About 800,000 federal workers are currently going without pay as an agreement between President Donald Trump and congressional Democrats remains elusive, but Vice’s Harry Cheadle argued on Monday that it is Senate Majority Leader Mitch McConnell who is responsible for the shutdown’s continuation.

Why? Because McConnell refuses to bring a shutdown-ending bill to the floor for a vote.

The US has weathered government shutdowns before, but the circumstances of this one are particularly embarrassing. In December it seemed likely that Congress would do what it had done before to avert a shutdown and pass a short-term spending bill to keep the government open; the Senate easily passed such a bill without including money for the wall. But the House didn't take up that bill and instead moved on a bill that purported to fund a wall.
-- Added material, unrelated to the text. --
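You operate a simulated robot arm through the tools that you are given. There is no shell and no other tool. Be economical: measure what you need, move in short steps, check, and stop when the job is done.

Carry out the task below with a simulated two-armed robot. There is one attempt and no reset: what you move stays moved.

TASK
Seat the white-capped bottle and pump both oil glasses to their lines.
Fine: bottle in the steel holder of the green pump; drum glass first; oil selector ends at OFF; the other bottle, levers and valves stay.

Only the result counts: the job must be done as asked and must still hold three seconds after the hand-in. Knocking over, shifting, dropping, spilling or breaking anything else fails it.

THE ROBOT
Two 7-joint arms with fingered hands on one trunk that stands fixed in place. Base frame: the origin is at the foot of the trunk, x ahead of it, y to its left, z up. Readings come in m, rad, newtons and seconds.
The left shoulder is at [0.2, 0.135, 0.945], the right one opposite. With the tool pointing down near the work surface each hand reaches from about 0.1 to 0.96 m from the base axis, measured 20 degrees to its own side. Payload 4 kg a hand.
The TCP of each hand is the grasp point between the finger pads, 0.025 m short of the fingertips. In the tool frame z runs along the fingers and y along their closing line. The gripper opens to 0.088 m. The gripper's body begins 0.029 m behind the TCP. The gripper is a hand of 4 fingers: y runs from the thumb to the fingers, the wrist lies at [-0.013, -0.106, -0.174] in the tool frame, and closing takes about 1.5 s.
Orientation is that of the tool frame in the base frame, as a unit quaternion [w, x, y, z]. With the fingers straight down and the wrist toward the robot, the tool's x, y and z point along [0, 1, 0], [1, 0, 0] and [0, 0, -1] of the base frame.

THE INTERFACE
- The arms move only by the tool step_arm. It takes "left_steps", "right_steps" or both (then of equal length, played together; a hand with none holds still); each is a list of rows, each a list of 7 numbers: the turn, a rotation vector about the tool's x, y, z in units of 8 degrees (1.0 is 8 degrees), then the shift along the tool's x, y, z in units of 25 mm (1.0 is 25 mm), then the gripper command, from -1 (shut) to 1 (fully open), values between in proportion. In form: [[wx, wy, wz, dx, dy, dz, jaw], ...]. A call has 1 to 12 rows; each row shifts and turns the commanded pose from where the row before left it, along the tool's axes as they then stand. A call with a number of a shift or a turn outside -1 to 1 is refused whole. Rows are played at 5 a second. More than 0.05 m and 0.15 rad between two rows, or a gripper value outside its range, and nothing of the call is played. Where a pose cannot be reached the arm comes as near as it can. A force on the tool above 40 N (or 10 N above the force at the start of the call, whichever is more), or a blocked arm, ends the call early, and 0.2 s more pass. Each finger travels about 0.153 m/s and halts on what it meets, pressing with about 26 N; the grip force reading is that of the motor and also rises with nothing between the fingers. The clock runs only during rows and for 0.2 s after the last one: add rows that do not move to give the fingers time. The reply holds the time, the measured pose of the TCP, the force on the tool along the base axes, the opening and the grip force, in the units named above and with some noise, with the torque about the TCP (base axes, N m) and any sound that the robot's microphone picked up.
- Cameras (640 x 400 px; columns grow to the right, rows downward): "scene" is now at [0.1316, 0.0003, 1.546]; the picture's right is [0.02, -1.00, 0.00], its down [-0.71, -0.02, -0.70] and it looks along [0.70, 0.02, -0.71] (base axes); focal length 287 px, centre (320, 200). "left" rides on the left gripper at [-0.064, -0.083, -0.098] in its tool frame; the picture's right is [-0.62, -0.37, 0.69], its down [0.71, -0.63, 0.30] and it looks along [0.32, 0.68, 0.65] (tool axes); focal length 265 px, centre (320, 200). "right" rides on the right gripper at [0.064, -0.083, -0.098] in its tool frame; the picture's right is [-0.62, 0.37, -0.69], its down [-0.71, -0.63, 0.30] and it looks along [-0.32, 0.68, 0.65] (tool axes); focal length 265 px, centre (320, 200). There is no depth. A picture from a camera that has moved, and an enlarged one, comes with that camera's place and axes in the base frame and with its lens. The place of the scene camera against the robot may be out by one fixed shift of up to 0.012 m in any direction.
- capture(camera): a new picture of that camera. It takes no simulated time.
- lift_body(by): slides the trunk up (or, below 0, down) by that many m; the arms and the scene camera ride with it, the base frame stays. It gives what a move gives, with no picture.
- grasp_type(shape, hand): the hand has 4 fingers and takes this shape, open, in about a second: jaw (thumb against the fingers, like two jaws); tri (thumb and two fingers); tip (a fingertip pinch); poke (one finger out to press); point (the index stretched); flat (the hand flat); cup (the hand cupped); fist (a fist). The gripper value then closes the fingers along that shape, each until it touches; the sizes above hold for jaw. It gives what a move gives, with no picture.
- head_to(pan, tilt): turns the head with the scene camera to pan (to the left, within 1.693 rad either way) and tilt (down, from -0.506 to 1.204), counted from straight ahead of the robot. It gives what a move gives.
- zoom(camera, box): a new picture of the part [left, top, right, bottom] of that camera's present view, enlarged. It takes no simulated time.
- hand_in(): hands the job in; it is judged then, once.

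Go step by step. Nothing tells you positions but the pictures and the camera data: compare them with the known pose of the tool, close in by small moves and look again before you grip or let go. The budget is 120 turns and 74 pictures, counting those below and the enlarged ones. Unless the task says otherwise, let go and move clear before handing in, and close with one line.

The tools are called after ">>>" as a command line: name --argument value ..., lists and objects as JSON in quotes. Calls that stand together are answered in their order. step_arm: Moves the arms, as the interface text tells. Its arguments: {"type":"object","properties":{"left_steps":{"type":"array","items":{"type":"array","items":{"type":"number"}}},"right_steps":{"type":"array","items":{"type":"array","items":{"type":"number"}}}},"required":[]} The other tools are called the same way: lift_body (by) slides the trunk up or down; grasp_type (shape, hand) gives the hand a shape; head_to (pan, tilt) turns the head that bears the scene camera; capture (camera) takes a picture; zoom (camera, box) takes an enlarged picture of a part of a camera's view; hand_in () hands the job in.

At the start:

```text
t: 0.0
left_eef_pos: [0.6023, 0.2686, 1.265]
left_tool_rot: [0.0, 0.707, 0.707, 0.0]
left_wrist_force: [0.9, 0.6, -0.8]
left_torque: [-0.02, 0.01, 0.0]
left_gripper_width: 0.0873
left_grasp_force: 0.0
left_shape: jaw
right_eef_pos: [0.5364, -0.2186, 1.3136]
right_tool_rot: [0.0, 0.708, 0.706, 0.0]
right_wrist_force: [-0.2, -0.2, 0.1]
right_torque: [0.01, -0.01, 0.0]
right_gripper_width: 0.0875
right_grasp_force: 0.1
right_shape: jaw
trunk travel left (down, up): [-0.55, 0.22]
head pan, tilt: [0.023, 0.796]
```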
The embarrassing part is the new Democratic House passed a non-wall spending bill last week, but McConnell has refused to do what he did last month and introduce a shutdown-ending bill. He called the Democrats' bill "political theater" and said just before its passage, “The Senate will not take up any proposal that does not have a real chance of passing this chamber and getting a presidential signature. Let’s not waste the time.”

But McConnell is being dishonest, Cheadle wrote, because although Trump could veto any bill he chooses, a two-thirds majority in Congress could override it and end the shutdown.

This would take Republican courage, however, and that seems to be in short order among current GOP lawmakers.

For such a veto override to take place, 55 Republicans in the House and 20 in the Senate would have to join with the Democrats and defy Trump. That kind of reaching across the aisle is rare these days, but many Republicans are openly frustrated with how Trump is handling this situation and some have called for reopening the government or at least funding the Department of Homeland Security. (Other portions of the government have been funded by previous piecemeal spending bills.) Republicans are fed up with Trump on other issues, with some criticizing him for his announced withdrawal from Syria and new Senator Mitt Romney blasting his low morals in a Washington Post op-ed.

The public isn't happy either. Initial polls found the public blamed Trump for the shutdown, but subsequent polls contained evidence that people also blamed Congress—in one recent survey, 58 percent of respondents disapproved of Republicans' handling of the affair, compared to 51 percent disapproval for Democrats. Trump may not care if large swathes of the country hate him—so what else is new?—but Republicans who aren't attached to his wall in the first place likely don't love seeing their own numbers tanking because of the impasse.

Still, McConnell does not budge and continues “stalling a vote to demonstrate total fealty to the president and his wall, damaging the lives of real people in the service of political posturing.”